The 5MP camera could best be described as "capable, but basic". It can certainly document and geotag your journey, provided you have good lighting conditions.
The photos are clear and colorful, and the 5MP resolution is enough to allow significant cropping in Photoshop (and still have a photo with reasonable resolution).
The camera has a "low light" mode, but even with this enabled I had a little trouble in low light conditions -- particularly if the subject was silhouetted against a bright background.
What's more, the photos are all pretty saturated from a color standpoint, and there's no adjustment to tone this down. Speaking of adjustments, there really aren't any -- other than the low light mode, resolution, and storage location. I'd be okay with this if the camera could write RAW files (which would let me make all of the image processing decisions on my computer).
Given that this is a GPS, it's a little unnatural for taking photos -- but I managed okay. I found myself holding the antenna with one hand, holding the carabiner out of the way with the other (you can remove this), and pressing the Enter key (to snap the photo) with my thumb. At times, it's a little difficult to see your subject on the screen (if there's bright sunlight on the screen or behind your subject).
There's one other aspect I'll cover, because I couldn't find it mentioned in the manual or other reviews when I researched this purchase: What's it like on a bicycle?
I have a Garmin Edge 500 for my bike, but I wondered how the 62sc would work on longer rides when I wanted on-screen maps. It took me a while to figure out the details, but the 62sc holds up pretty well.
The device uses the same bike mount as the Oregon series, and I had no trouble getting my heart rate monitor and cadence sensor to connect. There's a "fitness" profile that integrates the stop watch and trip statistics, much like a bike computer.
Stopping the stopwatch saves a track with your ride details in an "Archive" folder on the device. If you MANUALLY upload this GPX file to Garmin Connect, you'll have graphs of your heart rate and cadence on the site (the Connect web plugin only uploads the basics). None of this is documented, as best I can determine.
What you DON'T get on the 62sc is the "Workouts" feature that tells you how far and fast to ride, and for how long.
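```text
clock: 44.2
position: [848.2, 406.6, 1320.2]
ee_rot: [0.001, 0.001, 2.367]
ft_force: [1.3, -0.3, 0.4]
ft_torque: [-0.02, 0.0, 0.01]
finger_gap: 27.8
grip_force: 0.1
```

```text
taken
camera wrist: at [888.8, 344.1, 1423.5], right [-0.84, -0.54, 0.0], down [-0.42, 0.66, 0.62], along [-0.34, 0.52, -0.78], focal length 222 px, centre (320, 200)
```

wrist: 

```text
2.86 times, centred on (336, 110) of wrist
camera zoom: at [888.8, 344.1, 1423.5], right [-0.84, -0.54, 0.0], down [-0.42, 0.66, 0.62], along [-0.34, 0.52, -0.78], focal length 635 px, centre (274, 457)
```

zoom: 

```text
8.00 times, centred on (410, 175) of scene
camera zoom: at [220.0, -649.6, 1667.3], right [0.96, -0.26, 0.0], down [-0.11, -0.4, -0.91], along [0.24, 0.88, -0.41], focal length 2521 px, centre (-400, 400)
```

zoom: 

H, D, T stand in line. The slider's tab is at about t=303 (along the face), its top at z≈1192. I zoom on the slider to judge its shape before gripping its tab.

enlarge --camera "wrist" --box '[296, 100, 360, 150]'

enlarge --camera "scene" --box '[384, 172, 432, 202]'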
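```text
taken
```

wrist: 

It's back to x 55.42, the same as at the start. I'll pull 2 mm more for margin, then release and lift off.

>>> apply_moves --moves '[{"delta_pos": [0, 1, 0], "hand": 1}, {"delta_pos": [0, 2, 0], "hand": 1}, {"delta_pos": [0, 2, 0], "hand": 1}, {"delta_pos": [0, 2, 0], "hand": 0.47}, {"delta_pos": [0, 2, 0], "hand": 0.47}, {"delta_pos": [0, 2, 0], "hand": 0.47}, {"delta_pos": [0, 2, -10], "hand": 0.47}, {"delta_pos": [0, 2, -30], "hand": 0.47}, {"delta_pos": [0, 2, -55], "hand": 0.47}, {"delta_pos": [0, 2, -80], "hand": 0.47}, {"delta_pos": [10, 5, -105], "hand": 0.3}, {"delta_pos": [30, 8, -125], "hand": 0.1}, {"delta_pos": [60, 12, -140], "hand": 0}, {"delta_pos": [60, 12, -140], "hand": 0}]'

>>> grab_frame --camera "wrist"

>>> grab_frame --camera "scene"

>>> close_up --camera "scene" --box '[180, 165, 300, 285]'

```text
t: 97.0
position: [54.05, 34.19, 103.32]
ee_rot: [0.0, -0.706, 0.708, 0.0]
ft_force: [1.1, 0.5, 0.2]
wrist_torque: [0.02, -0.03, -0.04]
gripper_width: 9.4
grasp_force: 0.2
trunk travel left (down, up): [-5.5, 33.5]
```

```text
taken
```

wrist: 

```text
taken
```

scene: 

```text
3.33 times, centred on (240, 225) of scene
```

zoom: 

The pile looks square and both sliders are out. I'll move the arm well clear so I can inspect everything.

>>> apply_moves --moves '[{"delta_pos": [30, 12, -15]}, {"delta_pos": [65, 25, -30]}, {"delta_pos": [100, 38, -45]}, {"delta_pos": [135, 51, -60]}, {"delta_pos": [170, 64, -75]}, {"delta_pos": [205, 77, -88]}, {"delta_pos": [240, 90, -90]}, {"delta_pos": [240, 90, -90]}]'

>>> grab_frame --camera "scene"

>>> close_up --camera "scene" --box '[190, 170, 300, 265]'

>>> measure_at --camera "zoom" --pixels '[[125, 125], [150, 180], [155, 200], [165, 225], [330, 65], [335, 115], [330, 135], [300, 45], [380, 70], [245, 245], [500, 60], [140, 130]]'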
And unlike the Edge and Forerunner series, there's also no awareness of target heart rate zones on the device -- all you get is a basic BPM, and you can't set up alerts based on your heart rate.
But overall, I'm extremely pleased with the purchase (it's a bit unfair for me to compare a general-purpose GPS to specialized cameras and fitness devices). I kept my last GPS for 14 years, so I expect to get lots of use out of all of the features this device has to offer.